Work to do: Transcribe the listing below from its opening line up to and including the line that contains "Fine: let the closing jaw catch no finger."; reproduce nothing else.

* START *

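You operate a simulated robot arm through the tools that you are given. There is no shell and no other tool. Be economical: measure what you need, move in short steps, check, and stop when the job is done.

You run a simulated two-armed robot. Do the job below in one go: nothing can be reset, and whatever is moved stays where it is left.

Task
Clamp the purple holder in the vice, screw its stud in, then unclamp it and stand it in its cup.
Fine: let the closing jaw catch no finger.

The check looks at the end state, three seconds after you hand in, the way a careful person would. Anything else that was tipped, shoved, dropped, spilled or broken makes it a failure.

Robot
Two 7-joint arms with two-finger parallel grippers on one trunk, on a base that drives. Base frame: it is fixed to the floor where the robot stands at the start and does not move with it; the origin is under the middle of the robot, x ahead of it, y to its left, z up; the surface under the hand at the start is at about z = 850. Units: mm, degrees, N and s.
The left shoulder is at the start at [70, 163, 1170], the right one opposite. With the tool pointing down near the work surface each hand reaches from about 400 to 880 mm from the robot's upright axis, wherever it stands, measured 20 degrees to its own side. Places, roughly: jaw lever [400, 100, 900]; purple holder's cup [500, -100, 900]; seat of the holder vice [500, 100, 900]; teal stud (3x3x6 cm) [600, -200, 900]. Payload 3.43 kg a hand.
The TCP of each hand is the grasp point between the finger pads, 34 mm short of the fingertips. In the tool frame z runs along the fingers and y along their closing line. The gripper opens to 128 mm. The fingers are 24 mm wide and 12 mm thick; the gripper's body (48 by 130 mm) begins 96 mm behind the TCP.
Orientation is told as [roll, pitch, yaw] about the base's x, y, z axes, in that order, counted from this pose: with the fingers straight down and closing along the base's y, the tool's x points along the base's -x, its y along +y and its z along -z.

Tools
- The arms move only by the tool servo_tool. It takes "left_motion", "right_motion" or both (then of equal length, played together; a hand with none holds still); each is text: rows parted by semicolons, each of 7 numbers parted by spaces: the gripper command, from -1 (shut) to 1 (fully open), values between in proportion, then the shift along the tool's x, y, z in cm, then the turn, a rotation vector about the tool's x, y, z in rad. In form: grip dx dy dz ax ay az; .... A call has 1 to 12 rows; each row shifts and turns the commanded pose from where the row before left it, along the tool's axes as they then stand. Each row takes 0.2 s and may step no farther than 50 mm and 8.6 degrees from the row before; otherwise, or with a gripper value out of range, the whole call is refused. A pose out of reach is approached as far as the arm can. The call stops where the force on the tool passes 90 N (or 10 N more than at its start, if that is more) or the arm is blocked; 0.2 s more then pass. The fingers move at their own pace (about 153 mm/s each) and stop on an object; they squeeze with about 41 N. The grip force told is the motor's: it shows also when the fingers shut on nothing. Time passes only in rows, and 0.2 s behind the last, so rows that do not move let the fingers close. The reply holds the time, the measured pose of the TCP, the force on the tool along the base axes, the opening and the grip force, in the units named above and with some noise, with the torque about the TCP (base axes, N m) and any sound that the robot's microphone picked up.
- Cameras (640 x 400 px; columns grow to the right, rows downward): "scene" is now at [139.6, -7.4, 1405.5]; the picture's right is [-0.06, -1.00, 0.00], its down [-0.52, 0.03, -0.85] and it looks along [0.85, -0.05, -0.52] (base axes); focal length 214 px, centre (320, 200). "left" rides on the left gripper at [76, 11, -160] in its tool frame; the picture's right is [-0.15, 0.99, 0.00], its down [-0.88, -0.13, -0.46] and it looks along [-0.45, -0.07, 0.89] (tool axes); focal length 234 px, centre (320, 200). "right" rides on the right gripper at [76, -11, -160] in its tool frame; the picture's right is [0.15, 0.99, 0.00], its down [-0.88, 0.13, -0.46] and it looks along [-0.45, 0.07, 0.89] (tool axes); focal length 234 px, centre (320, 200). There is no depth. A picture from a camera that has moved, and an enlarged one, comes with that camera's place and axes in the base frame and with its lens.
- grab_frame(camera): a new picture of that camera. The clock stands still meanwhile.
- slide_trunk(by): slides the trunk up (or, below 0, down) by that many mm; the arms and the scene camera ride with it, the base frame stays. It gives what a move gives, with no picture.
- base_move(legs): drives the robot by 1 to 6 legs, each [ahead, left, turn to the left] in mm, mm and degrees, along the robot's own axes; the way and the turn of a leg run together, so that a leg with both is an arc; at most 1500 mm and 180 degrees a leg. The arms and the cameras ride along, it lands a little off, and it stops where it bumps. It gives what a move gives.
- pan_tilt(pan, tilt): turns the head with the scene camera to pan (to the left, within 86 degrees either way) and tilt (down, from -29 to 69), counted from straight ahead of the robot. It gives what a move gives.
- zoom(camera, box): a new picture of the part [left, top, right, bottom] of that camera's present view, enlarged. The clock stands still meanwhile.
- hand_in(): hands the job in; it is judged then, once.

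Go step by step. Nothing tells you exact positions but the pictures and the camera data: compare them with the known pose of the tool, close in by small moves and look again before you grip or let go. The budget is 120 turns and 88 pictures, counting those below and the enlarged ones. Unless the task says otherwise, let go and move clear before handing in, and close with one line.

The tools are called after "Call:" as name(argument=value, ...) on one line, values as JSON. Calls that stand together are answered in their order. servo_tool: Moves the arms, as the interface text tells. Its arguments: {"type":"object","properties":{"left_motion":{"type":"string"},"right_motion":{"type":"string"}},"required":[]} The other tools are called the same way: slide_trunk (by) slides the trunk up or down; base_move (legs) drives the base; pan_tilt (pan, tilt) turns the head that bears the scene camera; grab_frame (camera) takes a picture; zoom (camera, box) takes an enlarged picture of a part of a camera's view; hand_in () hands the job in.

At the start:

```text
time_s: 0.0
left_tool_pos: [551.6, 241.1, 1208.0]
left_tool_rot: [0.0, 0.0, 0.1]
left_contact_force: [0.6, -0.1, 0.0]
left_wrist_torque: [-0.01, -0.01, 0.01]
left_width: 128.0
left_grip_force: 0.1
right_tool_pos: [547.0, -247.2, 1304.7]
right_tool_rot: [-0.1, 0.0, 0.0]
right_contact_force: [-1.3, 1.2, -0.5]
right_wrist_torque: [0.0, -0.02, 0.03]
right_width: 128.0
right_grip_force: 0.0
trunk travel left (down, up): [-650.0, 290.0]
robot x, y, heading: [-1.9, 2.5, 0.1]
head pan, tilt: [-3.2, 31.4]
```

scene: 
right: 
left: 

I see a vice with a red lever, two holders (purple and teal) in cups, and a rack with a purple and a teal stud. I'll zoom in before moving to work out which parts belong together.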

* END *

The output:
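You operate a simulated robot arm through the tools that you are given. There is no shell and no other tool. Be economical: measure what you need, move in short steps, check, and stop when the job is done.

You run a simulated two-armed robot. Do the job below in one go: nothing can be reset, and whatever is moved stays where it is left.

Task
Clamp the purple holder in the vice, screw its stud in, then unclamp it and stand it in its cup.
Fine: let the closing jaw catch no finger.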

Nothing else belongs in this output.